- DOCUMENT TEXT:
En el último artículo de esta serie nuestras reflexiones parecen concluir, quizás, en un tono demasiado alarmista. ¿Acaso debemos agazaparnos para aguantar un inminente porrazo apocalíptico, fruto de nuestro abuso tecnológico? No, la intención no es infundir alarma o desesperanza, sino todo lo contrario. ¡Hay esperanza! Y el primer paso para ingresar en ella es la fe. Concluimos el artículo anterior precisamente en este punto: en la fe encontramos la capacidad de inmunizarnos, de hacernos invulnerables a la amenaza anunciada por el filósofo Nick Bostrom, que tiene como raíz los desvaríos a los que nuestra razón natural es proclive cuando opera aisladamente. Por otra parte, es entendible que esta afirmación nos resulte un tanto escandalosa, puesto que todos nosotros, hijos de nuestro tiempo, desarrollamos oídos hipersensibles a toda insinuación de soluciones místicas (sobre todo a problemas de índole técnica, que nos son tan reales y concretos). ¿Cómo evitamos este escenario potencialmente mortal sobre el que nos advierte uno de los filósofos ateos de mayor perfil de nuestros días? ¿Cómo salimos del statu quo del cual puede, en cualquier momento, salir una bolilla negra que nos haga explotar por los aires?

En cierto modo, la salida que acá hemos apenas comenzado a esbozar es planteada por el propio Bostrom entre sus propuestas, aunque desde otra óptica. Él habla de modificar las preferencias de las personas (especialmente, aquellas con mayor poder) para que estas tengan más incentivos hacia el uso correcto de la tecnología que hacia su uso potencialmente destructivo. Aunque no lo diga, esta es una propuesta de corte ético; no implica legislar, patrullar ni sancionar (que es a lo que refiere el resto de sus iniciativas), sino educar al individuo para que pueda decidir correctamente, conforme lo que es objetivamente bueno. Volvemos, por tanto, a nuestro inicio: ¿dónde encontramos ese criterio ético que se cae de maduro, que todos podemos reconocer como verdadero y comprensivo, suficiente y asertivo, para resolver las disyuntivas de nuestro vertiginoso avance tecnológico?

- RAW DATA:
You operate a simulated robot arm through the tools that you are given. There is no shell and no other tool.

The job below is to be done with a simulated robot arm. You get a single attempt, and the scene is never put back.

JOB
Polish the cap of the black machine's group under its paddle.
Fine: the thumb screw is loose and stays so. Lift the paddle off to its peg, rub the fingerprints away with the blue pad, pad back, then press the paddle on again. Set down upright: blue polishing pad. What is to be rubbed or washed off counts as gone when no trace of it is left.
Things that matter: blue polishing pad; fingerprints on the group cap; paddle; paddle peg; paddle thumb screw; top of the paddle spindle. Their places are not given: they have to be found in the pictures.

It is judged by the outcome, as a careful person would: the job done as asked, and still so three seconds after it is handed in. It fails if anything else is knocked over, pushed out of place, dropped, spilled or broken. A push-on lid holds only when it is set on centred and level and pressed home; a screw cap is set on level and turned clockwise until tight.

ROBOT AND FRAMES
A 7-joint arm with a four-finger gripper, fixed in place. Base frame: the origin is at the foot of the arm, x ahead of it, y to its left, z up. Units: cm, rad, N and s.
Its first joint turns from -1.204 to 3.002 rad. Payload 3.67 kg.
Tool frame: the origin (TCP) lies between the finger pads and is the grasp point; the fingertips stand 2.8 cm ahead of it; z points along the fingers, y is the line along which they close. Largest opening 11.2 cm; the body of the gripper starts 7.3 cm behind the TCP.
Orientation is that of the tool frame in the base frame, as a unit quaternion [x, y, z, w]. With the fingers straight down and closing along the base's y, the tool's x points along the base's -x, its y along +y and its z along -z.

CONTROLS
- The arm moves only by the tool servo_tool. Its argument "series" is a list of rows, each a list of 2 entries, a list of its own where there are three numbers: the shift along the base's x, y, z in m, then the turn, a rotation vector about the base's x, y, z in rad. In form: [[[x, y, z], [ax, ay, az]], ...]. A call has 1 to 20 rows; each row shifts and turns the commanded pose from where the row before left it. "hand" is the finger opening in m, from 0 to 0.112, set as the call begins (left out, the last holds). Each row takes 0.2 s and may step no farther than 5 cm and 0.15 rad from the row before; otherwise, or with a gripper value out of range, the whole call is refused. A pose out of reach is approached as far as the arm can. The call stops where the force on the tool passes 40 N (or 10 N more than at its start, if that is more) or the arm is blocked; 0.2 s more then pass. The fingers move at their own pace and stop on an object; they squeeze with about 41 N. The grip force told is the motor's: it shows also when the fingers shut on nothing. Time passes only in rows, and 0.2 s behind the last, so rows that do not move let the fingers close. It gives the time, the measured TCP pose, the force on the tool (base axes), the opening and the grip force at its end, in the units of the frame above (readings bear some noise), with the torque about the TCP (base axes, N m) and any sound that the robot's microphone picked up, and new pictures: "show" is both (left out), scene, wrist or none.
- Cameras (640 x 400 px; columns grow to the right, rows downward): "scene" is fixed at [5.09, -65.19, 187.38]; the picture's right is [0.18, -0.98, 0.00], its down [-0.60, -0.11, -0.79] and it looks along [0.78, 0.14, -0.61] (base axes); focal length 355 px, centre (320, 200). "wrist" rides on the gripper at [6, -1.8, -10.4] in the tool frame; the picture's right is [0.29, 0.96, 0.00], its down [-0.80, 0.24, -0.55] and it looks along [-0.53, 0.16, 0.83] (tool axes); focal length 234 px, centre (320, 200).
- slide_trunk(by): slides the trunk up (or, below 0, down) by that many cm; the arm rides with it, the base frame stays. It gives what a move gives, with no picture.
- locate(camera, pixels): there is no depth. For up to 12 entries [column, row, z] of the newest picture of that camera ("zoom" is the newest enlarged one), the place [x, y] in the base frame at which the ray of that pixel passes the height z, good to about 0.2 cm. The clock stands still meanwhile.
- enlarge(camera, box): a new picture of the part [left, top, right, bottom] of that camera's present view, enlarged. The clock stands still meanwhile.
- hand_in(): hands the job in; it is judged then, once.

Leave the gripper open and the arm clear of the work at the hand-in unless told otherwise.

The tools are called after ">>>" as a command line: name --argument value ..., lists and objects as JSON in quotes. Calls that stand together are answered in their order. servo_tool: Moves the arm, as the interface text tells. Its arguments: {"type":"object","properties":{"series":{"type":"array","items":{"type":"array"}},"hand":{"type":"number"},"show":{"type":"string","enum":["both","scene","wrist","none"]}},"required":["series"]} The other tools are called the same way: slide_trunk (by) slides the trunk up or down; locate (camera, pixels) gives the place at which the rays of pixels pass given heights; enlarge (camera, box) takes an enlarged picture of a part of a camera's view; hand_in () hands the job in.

- WHAT IS NEEDED: Extract from the document text the words running from "En cierto modo, la" to "vertiginoso avance tecnológico?".

- SOLUTION FOR THIS TASK:
En cierto modo, la salida que acá hemos apenas comenzado a esbozar es planteada por el propio Bostrom entre sus propuestas, aunque desde otra óptica. Él habla de modificar las preferencias de las personas (especialmente, aquellas con mayor poder) para que estas tengan más incentivos hacia el uso correcto de la tecnología que hacia su uso potencialmente destructivo. Aunque no lo diga, esta es una propuesta de corte ético; no implica legislar, patrullar ni sancionar (que es a lo que refiere el resto de sus iniciativas), sino educar al individuo para que pueda decidir correctamente, conforme lo que es objetivamente bueno. Volvemos, por tanto, a nuestro inicio: ¿dónde encontramos ese criterio ético que se cae de maduro, que todos podemos reconocer como verdadero y comprensivo, suficiente y asertivo, para resolver las disyuntivas de nuestro vertiginoso avance tecnológico?